═══ Collected data
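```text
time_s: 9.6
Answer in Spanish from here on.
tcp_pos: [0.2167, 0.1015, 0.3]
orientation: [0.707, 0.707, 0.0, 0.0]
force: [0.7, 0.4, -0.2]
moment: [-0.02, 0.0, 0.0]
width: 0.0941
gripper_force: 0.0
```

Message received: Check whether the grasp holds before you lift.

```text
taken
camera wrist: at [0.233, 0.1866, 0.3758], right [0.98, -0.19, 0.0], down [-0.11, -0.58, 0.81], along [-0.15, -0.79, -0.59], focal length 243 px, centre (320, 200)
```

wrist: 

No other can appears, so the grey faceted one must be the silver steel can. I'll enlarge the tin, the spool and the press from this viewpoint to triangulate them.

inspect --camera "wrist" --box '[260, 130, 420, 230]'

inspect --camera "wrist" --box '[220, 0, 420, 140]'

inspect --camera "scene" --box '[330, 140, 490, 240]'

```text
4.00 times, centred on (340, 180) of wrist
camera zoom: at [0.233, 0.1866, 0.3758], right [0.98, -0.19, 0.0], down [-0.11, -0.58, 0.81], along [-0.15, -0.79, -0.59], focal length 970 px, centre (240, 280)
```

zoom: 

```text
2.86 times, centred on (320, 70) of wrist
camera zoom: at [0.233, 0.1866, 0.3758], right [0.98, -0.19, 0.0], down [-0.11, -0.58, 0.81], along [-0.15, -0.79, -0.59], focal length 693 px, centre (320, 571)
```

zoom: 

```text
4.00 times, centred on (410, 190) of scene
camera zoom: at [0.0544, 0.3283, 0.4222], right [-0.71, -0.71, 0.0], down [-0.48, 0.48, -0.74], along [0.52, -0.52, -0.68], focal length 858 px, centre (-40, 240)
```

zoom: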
══════
Work required — Please restate the whole listing word for word. Write them as strings in a JSON array, leaving out blank lines.

The output —
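[
  "```text",
  "time_s: 9.6",
  "Answer in Spanish from here on.",
  "tcp_pos: [0.2167, 0.1015, 0.3]",
  "orientation: [0.707, 0.707, 0.0, 0.0]",
  "force: [0.7, 0.4, -0.2]",
  "moment: [-0.02, 0.0, 0.0]",
  "width: 0.0941",
  "gripper_force: 0.0",
  "```",
  "Message received: Check whether the grasp holds before you lift.",
  "```text",
  "taken",
  "camera wrist: at [0.233, 0.1866, 0.3758], right [0.98, -0.19, 0.0], down [-0.11, -0.58, 0.81], along [-0.15, -0.79, -0.59], focal length 243 px, centre (320, 200)",
  "```",
  "wrist: ",
  "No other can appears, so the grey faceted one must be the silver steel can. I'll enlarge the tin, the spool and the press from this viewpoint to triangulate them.",
  "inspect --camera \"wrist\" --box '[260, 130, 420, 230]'",
  "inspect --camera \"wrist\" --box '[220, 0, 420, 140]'",
  "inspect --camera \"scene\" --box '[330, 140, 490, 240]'",
  "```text",
  "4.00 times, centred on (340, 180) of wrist",
  "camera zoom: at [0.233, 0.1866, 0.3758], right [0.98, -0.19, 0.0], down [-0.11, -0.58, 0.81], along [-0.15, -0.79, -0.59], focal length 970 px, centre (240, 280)",
  "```",
  "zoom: ",
  "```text",
  "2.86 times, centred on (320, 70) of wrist",
  "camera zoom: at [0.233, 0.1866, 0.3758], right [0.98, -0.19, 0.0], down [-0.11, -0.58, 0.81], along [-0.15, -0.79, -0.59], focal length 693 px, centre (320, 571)",
  "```",
  "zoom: ",
  "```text",
  "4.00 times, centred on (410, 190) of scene",
  "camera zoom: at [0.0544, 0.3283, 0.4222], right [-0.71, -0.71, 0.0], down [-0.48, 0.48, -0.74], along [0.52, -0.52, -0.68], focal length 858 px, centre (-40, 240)",
  "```",
  "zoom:"
]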